═════ INFORMATION SUPPLIED ═════

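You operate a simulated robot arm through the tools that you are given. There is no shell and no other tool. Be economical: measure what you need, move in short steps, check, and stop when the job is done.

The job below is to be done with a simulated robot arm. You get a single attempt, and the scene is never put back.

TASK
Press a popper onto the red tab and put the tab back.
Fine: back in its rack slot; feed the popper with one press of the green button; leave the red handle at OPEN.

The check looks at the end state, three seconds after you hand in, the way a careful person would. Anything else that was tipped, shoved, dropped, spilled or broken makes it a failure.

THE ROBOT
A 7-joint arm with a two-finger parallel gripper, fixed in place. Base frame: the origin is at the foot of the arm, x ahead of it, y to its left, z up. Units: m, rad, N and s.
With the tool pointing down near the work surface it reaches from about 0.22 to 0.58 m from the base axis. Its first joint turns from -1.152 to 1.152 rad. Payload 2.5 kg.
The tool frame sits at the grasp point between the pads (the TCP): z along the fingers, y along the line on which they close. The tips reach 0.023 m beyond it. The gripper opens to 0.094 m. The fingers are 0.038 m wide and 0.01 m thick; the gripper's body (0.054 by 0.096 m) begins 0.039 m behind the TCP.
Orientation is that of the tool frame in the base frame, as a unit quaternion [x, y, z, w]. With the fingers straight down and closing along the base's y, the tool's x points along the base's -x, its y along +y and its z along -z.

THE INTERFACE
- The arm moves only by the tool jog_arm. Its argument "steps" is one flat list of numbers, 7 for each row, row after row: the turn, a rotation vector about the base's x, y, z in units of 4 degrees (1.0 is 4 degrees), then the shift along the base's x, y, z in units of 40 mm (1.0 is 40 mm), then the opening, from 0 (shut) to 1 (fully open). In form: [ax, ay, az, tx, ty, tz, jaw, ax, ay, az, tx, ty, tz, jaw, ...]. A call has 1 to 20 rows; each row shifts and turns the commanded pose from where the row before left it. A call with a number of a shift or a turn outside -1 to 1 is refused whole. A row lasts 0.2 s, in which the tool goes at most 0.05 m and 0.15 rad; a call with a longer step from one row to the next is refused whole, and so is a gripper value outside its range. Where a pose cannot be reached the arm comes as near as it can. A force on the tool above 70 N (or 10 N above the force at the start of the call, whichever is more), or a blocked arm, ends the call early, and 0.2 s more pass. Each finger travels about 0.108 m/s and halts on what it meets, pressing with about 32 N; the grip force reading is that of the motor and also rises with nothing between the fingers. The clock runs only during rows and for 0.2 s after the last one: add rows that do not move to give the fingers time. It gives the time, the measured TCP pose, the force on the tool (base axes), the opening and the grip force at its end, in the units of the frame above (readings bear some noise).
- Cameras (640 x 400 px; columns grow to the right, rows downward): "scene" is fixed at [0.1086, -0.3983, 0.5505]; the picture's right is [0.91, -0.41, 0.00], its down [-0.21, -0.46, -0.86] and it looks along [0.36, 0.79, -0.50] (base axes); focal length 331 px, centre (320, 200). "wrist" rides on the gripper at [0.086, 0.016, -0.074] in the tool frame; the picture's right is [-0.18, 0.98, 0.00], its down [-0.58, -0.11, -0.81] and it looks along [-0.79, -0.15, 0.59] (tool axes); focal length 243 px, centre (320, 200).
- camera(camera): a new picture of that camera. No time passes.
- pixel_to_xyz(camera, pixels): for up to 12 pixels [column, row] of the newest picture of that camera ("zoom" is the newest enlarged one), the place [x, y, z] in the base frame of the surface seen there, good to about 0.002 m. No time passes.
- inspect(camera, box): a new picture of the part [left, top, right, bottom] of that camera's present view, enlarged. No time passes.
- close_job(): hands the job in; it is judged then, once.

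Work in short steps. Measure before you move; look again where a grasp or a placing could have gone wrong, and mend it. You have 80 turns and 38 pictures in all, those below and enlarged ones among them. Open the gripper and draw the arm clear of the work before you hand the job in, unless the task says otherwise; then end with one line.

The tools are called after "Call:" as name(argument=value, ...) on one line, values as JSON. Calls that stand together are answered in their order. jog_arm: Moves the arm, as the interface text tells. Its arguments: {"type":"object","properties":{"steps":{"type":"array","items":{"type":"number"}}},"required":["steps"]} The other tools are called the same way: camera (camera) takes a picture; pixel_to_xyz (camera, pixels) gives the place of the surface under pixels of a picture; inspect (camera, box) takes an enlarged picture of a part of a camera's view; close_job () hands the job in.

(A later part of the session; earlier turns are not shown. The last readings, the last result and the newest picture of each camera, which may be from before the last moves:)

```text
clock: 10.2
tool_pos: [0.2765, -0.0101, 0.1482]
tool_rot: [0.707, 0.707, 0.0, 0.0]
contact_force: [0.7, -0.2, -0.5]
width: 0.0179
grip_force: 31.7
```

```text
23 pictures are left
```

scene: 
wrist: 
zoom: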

═════

▶ **YOUR OBJECTIVE**:
Locate the word "check" in the data above. Copy every line carrying it.

▶ **RESULT OF THIS TASK**:
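You operate a simulated robot arm through the tools that you are given. There is no shell and no other tool. Be economical: measure what you need, move in short steps, check, and stop when the job is done.
The check looks at the end state, three seconds after you hand in, the way a careful person would. Anything else that was tipped, shoved, dropped, spilled or broken makes it a failure.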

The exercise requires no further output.